• Provided material:
┌────────

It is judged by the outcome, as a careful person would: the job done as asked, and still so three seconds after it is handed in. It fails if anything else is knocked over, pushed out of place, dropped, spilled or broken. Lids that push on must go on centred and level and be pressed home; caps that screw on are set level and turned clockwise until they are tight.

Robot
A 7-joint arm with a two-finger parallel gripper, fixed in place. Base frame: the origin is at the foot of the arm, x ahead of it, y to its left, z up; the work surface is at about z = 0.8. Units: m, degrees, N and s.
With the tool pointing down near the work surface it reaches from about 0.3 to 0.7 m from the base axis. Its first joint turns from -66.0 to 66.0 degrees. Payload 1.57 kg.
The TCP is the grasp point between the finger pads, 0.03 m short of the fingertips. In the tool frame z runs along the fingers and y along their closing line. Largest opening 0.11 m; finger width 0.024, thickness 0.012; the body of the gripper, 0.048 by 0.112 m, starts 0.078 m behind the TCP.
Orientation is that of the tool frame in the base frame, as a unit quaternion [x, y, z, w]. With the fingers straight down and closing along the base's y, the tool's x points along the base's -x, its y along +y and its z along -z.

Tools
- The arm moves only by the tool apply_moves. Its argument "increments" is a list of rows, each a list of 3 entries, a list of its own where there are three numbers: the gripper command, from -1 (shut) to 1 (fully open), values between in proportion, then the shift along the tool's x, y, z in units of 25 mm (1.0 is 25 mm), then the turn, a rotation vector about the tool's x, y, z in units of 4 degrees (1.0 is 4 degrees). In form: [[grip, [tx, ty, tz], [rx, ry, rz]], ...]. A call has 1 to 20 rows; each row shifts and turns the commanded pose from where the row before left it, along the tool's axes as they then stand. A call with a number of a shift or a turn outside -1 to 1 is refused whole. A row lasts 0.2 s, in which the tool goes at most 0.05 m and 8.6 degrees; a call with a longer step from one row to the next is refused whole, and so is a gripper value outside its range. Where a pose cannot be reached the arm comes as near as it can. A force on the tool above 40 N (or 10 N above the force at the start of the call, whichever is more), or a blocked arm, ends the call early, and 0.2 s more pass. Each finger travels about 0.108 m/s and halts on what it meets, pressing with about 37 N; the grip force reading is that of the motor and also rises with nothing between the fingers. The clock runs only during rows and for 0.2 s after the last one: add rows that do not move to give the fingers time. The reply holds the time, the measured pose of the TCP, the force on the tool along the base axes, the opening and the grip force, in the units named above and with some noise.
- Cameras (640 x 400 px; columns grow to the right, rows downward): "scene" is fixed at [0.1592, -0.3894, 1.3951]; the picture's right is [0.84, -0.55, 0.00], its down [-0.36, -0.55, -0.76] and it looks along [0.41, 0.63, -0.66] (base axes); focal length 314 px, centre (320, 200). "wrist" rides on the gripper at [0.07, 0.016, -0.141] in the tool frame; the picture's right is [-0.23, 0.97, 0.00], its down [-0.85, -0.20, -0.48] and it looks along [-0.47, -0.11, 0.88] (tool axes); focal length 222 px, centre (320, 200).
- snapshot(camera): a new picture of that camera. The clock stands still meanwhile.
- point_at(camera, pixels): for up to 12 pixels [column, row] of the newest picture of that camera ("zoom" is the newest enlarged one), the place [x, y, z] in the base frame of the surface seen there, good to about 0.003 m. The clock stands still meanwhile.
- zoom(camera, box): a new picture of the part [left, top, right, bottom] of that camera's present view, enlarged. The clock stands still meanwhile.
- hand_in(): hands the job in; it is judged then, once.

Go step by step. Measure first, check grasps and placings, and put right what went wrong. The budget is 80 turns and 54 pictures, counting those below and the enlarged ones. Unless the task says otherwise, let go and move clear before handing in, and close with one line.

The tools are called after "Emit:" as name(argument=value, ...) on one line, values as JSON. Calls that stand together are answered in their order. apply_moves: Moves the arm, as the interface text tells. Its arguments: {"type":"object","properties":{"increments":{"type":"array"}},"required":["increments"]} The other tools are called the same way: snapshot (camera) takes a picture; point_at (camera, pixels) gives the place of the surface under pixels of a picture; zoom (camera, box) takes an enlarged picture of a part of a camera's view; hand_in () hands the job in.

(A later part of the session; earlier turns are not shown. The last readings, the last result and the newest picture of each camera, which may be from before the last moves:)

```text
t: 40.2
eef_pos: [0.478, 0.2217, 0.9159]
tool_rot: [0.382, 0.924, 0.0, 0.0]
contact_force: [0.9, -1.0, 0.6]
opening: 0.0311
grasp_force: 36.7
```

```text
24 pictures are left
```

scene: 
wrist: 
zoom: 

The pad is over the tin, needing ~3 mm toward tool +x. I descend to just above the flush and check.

└────────

• Task objective: Pull out the sentences of the passage to read that run from "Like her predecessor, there" through "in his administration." and give them unchanged.

• Passage to read:
┌────────

Oregon's new gov. Kate claims to be all about transparency in government - but she's maintaining the criminal investigation into whistleblowers. The folks who released some of the emails that former gov. Retread tried to have deleted cannot, under state law, be subject to criminal charges if their identities are uncovered; the worst that they might be charged with would be a misdemeanor, so it's pretty clear that Katie is more interested in intimidation than in the law itself. As Jaquiss notes:
Here, in lay terms, from the Oregon Attorney General's Public Records and Meetings Manual (p.7), is an explanation of the ORS 192.410(4):
"Records need not have been prepared originally by the public body to qualify as public records. If records prepared outside government contain “information relating to the conduct of the public’s business,” and are “owned, used or retained” by the public body, the records are within the scope of the Public Records Law."
Like her predecessor, there are laws that she just doesn't like, and therefore won't abide. Oh, but about those emails that Retread tried to have deleted:
Last week, WW published emails showing that former Gov. John Kitzhaber had been ambivalent about seeking re-election, and that he worried that he lacked the energy and desire to continue.
The emails show that, while Kitzhaber wavered, then-first lady Cylvia Hayes did not—she wanted him to run again and to give her an even larger role in his administration.

└────────

• Solution:
Like her predecessor, there are laws that she just doesn't like, and therefore won't abide. Oh, but about those emails that Retread tried to have deleted:
Last week, WW published emails showing that former Gov. John Kitzhaber had been ambivalent about seeking re-election, and that he worried that he lacked the energy and desire to continue.
The emails show that, while Kitzhaber wavered, then-first lady Cylvia Hayes did not—she wanted him to run again and to give her an even larger role in his administration.